··· EXCERPT TO READ ···
December 2, 2013
H. Roger Schwall
Assistant Director
Office of Chief Accountant
Division of Corporation Finance
U.S. Securities and Exchange Commission
100 F. Street, N.E.
Washington, D.C. 20549
Re: | Valero Energy Partners LP |
Amendment No. 2 to Registration Statement on Form S-1
Filed November 15, 2013
File No. 333-191259
Dear Mr. Schwall:
Set forth below is the response of Valero Energy Partners LP (the “Partnership”) to the comment of the staff of the Division of Corporation Finance (the “Staff”) of the U.S. Securities and Exchange Commission (the “Commission”) that appeared in the Staff’s letter dated November 26, 2013 regarding the above-referenced registration statement on Form S-1. For ease of reference, the Staff’s comment is reproduced below in bold and is followed by the Partnership’s response to such comment.
General
Use of Proceeds, page 43
1. | You disclose that you “intend to use the net proceeds from this offering to pay revolving credit facility issuance costs…and [you] will retain the remainder of the net proceeds of this offering for general partnership purposes.” Based on the pricing pages you provided to us on November 21, it appears that this “remainder” will be approximately $276.2 million, or $318.3 million if the underwriters exercise their option. To the extent practicable, clarify the percentage of the funds for “general partnership purposes” that you will allocate for acquisitions or expansion capital expenditures. In addition, to the extent that you have any agreements, understandings or arrangements regarding acquisitions, we refer you to Instruction 6 to Item 504 of Regulation S-K. |
Response: As discussed with the Staff, the Partnership advises the Staff that it currently does not have any identified acquisitions or expansion capital expenditures for which it will allocate any net proceeds from the offering, except in the case of expansion capital expenditures as disclosed under the caption “Estimated Distributable Cash Flow for the Year Ending December 31, 2014”, and it does not have any agreements, understandings or arrangements regarding any acquisitions.
··· AVAILABLE DATA ···
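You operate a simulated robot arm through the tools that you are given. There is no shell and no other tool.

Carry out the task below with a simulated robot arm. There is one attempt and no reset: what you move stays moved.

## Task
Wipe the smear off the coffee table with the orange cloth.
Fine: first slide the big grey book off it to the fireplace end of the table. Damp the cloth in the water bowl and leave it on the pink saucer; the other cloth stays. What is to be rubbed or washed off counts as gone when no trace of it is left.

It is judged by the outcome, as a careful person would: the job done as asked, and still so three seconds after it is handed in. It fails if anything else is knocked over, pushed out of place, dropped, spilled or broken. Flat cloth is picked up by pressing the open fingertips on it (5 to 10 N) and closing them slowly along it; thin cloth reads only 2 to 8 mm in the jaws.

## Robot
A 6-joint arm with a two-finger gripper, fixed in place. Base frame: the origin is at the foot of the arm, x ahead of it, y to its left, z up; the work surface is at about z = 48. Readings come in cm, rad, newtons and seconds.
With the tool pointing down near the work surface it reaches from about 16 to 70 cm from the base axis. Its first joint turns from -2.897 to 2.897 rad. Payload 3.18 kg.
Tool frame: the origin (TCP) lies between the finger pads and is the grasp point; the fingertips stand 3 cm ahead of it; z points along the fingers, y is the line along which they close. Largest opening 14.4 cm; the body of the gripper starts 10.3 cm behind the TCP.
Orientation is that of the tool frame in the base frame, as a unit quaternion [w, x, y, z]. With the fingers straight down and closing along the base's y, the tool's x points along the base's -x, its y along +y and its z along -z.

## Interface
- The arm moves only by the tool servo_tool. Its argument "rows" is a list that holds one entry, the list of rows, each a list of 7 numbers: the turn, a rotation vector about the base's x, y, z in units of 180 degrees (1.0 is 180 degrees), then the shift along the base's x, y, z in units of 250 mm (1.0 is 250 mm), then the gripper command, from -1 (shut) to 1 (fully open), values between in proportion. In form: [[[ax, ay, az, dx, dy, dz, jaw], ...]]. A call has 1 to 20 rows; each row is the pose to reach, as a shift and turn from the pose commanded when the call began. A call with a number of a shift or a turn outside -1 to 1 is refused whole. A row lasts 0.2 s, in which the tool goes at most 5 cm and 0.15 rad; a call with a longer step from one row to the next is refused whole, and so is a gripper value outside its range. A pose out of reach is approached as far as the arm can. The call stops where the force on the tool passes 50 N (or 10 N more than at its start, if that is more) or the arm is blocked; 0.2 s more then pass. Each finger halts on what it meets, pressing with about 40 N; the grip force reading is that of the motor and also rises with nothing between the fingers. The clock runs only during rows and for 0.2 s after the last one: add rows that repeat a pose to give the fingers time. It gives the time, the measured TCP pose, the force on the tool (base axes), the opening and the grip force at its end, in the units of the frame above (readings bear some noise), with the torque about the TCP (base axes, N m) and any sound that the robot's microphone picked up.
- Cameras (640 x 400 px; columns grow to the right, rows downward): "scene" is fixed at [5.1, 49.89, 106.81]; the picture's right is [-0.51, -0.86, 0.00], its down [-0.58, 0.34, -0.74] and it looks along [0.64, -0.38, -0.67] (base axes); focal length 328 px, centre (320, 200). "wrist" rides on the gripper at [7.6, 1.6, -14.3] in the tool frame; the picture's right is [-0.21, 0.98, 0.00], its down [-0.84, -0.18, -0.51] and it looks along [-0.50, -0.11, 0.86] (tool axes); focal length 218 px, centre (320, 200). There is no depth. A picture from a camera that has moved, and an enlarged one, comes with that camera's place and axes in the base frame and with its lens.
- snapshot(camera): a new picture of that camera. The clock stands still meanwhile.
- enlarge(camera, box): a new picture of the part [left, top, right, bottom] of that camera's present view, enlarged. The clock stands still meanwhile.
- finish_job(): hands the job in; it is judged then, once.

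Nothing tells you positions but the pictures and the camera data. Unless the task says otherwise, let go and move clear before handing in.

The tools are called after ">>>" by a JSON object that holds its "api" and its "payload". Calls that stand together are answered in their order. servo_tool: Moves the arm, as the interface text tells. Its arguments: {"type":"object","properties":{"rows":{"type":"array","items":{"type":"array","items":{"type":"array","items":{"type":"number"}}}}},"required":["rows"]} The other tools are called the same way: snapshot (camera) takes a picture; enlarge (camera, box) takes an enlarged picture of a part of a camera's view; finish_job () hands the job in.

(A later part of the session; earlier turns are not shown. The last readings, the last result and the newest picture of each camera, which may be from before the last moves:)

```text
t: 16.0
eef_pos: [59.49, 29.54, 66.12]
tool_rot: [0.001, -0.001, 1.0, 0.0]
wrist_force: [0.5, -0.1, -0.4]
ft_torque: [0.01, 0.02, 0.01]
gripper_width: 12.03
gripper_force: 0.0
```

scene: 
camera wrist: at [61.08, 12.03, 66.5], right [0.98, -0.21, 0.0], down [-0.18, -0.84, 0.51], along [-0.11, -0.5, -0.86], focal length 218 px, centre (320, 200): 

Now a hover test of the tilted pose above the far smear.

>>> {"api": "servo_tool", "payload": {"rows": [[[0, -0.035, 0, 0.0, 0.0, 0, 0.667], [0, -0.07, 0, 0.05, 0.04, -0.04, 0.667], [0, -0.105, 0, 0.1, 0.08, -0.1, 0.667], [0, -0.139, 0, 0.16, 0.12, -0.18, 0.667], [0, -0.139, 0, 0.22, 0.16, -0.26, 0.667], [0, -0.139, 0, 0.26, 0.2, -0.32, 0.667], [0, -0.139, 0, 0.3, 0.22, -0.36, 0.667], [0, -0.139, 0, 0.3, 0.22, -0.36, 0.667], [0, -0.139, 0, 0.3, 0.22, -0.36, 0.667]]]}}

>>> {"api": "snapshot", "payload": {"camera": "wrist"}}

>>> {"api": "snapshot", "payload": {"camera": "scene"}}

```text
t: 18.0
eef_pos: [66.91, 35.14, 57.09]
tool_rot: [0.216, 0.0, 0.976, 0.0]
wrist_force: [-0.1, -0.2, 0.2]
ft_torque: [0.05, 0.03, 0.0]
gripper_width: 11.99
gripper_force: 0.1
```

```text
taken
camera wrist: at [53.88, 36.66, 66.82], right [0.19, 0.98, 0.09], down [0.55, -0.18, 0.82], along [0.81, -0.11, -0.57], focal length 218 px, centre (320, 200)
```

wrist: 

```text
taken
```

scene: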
···
REQUIRED ACTIONS:
A. Your answer is an exact quotation from the excerpt to read: it starts at "December 2, 2013" and ends at "F. Street, N.E.".
B. Give the continuation of the excerpt to read.

ANSWERS FOR THE TASKS:
A.
December 2, 2013
H. Roger Schwall
Assistant Director
Office of Chief Accountant
Division of Corporation Finance
U.S. Securities and Exchange Commission
100 F. Street, N.E.

B.
* * *
The Partnership acknowledges that:
• | should the Commission or the Staff, acting pursuant to delegated authority, declare the filing effective, it does not foreclose the Commission from taking any action with respect to the filing; |
• | the action of the Commission or the Staff, acting pursuant to delegated authority, in declaring the filing effective, does not relieve the Partnership from its full responsibility for the adequacy and accuracy of the disclosure in the filing; and |
• | the Partnership may not assert Staff comments and the declaration of effectiveness as a defense in any proceeding initiated by the Commission or any person under the federal securities laws of the United States. |
Should you have any questions or comments regarding the foregoing, please do not hesitate to contact the undersigned at (210) 345-5817, or Gerald M. Spedale of Baker Botts L.L.P. at (713) 229-1734.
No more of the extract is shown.